I want to stress that my questions are genuine, not rhetorical. I do not presume to know the real answers, and I fully expect to be chastened by some. But I cannot know for sure until I hear them. 

Comparative/Contextual Questions

To what societies or cultures should we look for exemplars of social justice?  

It is axiomatic in SJ/DEI circles that the United States is a racist, misogynist, and cisheterormatively oppressive society. It would help to be presented with present-day examples of places that do it right. I am not talking about the isolated South American pygmy tribe. I mean modern, industrial cultures similar enough to ours to serve as a viable model. Scandinavia does not count either. Too White, too Eurocentric, and the presumptive source of the racism, misogyny, and cisheteronormativity from which social justice seeks to emancipate us. Presumably then, the exemplars lie elsewhere. Where? Concrete cases to learn from would be immensely helpful. If the answer is nowhere, that no society has yet achieved the fully inclusive, post-racial, gynarchical, or gender fluid ideals espoused by SJ/DEI activists, that would be less helpful—but still worth knowing if it sheds light on where the United States stands relative to other societies. 

How does the United States’ historical record compare with other societies on SJ/DEI issues? 
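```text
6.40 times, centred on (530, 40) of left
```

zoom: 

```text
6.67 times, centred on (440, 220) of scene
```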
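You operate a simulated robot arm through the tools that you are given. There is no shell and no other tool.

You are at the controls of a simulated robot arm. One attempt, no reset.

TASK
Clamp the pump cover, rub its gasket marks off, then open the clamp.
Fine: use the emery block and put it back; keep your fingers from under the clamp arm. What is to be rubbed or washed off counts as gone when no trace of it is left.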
To demonstrate how deeply race-, sex-, and gender-based oppression are embedded in the American soul, SJ/DEI activists will point to past policies and practices—slavery, racist cartoons, denial of the vote to women, sodomy laws, and so on. By contemporary standards such practices are horrific. Seems to me, however, that the more relevant points of comparison are not the moral ideals of 21st century progressives but, rather, the policies and practices of other comparable societies at the same time. The global history of slavery, for example, is well-documented enough for me to know that the Africans enslaved by North Americans between 1619 and 1865 had it much worse than the Europeans who were enslaved by Africans during the same period, somewhat worse than the Africans enslaved by other Africans, and considerably better than the Africans enslaved by Hispanics in Latin America and the Caribbean. Europeans also enslaved five to ten times more Africans than vice-versa. I also know that the United States lagged on abolition, at least as compared to some European and Western Hemisphere nations. While some northern states abolished slavery in the late 18th century, the United States, as a whole, did not officially abolish it until 1865, decades after most European and many Latin American nations did—though it did so ahead of countries such as China, India, and Mauritania by over 150 years (and counting).  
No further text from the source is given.